London is expecting almost 11 million visitors during the Olympics and many of them will be armed with mobile phones and other mobile devices. It stands to reason they are going to be shouting from the rooftops about their Olympic experience especially if they were lucky enough to bag a premium ticket. Because of the high demand that will be put upon social media and the network in general during the two week event, London 2012 organisers have taken steps to ensure visitors have unprecedented access.

The International Olympics Committee (IOC) has launched what it is branding the Olympic Hub. This portal will consolidate a range of social media platforms including Facebook, Twitter, YouTube and so on. This space will be easy to access and navigate and will give users excellent access to their favourite athletes and events during the Games.

The London 2012 social media pages are getting huge attention from Olympics fans across the world. Currently London 2012 has over 6 million views on YouTube and over 400,000 likes on Facebook. And that’s before the opening ceremony has even kicked off!

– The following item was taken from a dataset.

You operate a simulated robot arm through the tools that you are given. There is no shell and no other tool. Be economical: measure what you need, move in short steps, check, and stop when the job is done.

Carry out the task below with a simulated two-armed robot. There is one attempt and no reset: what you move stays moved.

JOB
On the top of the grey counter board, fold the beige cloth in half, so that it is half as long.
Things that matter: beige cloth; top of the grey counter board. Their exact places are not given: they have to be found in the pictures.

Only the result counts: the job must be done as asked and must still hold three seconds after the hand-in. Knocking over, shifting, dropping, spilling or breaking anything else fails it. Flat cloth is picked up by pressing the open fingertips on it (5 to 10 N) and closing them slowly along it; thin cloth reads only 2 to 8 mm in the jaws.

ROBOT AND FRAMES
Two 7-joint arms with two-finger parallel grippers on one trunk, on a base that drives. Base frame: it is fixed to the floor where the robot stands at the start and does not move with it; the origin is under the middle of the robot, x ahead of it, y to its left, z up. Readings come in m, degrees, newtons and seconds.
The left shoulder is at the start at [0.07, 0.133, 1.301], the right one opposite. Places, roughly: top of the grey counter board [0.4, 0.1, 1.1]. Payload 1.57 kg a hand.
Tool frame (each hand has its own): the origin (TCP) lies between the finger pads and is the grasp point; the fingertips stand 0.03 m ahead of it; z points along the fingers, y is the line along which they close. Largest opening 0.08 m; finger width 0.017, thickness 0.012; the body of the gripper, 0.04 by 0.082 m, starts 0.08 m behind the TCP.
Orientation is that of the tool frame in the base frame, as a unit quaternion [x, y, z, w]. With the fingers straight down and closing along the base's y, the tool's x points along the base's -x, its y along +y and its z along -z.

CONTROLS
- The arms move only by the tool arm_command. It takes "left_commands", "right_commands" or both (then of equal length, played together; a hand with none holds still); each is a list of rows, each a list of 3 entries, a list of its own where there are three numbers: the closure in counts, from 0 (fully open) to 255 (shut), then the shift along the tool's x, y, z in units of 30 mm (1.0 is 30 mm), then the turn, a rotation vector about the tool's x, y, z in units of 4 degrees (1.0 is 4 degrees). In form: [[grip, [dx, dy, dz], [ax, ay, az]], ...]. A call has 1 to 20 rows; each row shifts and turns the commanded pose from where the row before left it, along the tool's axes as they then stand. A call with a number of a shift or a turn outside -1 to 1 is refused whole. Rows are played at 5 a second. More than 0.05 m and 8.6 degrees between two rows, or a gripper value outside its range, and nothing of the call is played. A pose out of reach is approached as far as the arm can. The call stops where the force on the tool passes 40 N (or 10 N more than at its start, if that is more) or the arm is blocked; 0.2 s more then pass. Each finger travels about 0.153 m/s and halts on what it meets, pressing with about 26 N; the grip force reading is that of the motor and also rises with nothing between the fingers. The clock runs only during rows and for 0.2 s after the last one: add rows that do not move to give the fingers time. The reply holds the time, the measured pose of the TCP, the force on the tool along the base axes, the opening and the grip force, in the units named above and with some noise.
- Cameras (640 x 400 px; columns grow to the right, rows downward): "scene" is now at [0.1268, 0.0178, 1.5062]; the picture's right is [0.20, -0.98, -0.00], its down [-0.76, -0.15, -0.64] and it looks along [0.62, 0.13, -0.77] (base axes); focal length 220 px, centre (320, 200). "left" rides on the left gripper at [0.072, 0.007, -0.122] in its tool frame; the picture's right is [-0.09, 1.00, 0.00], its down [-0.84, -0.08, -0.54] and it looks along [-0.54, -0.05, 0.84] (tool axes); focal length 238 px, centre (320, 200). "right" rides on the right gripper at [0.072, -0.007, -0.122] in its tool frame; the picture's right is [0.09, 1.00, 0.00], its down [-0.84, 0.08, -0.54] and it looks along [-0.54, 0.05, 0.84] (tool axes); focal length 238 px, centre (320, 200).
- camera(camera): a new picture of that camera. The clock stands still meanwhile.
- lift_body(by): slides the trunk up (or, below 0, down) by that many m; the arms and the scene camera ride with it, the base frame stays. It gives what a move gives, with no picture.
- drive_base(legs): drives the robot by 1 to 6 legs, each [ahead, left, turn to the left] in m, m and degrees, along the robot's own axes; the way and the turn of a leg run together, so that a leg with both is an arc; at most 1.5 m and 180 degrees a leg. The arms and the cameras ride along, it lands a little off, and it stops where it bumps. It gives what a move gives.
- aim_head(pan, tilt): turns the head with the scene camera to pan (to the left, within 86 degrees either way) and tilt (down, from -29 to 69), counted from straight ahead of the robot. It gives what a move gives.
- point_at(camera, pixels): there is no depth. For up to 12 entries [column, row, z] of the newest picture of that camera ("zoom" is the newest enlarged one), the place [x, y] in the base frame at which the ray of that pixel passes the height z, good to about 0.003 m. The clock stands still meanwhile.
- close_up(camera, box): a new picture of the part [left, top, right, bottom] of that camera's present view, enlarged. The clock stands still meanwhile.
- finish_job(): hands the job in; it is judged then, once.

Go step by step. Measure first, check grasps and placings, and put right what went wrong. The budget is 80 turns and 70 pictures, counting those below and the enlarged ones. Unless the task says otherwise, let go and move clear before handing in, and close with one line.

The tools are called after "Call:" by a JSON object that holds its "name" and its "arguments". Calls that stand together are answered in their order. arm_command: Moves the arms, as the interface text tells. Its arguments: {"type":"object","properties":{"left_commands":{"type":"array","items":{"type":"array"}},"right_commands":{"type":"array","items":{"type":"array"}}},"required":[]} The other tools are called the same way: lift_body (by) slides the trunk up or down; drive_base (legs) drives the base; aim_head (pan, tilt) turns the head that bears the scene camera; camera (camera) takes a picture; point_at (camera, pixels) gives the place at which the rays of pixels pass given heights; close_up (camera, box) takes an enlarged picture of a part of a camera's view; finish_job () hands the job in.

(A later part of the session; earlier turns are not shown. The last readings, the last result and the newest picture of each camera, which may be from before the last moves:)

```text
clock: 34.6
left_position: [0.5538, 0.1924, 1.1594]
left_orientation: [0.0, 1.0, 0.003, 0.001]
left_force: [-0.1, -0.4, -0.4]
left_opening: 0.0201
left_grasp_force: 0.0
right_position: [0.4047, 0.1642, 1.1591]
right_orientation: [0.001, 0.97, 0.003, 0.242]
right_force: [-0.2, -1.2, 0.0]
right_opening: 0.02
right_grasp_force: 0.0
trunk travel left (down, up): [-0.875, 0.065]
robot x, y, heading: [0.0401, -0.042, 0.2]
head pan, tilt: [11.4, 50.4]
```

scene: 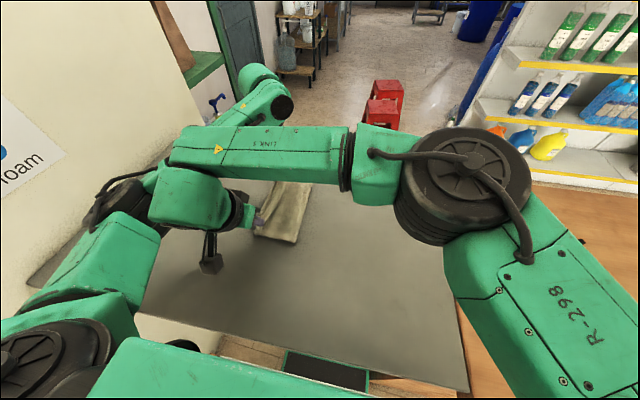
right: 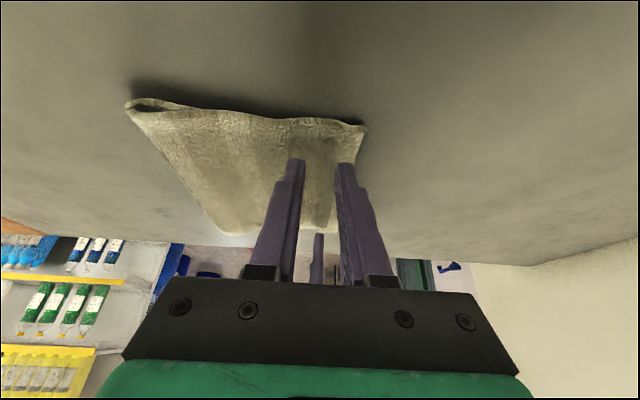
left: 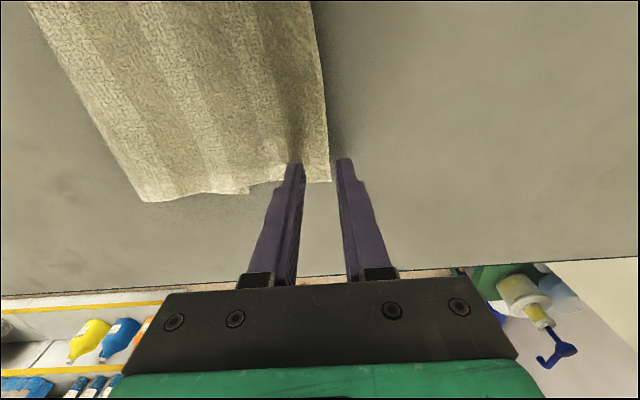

However, the use of social media during the Olympics does come with a warning for athletes. You may have read about the recent case of Australian swimmers Nick D’Arcy and Kenrick Monk posting a photo of themselves on Facebook posing with firearms in an American gun store. The pair have been banned from using any social media during the Games and will also be sent straight home once their event has finished.

Athletes are also banned from posting video to any social media network. Neither are they allowed to post any results. Instead they are encouraged to post photos and blog entries about their Olympic experience.

The IOC goes on to say that the “accreditations of any organisation or person accredited at the Olympic Games may be withdrawn without notice”.

In addition to imposing restrictions on athletes, there are even stricter rules for visitors that attend any events. The “conditions for ticket holders” which are printed on the back of tickets include: “Images, video and sound recordings of the Games taken by a Ticket Holder cannot be used for any purpose other than for private and domestic purposes.”

One thing is for certain; London 2012 is set to have a huge impact on social media. It’s quite refreshing to see the IOC encouraging the use of social media and doing everything it can to ensure access is available for those wanting to tweet all about it. Are you lucky enough to be viewing an Olympic event? We’d love to hear about your experience and whether network access is as good as its being described.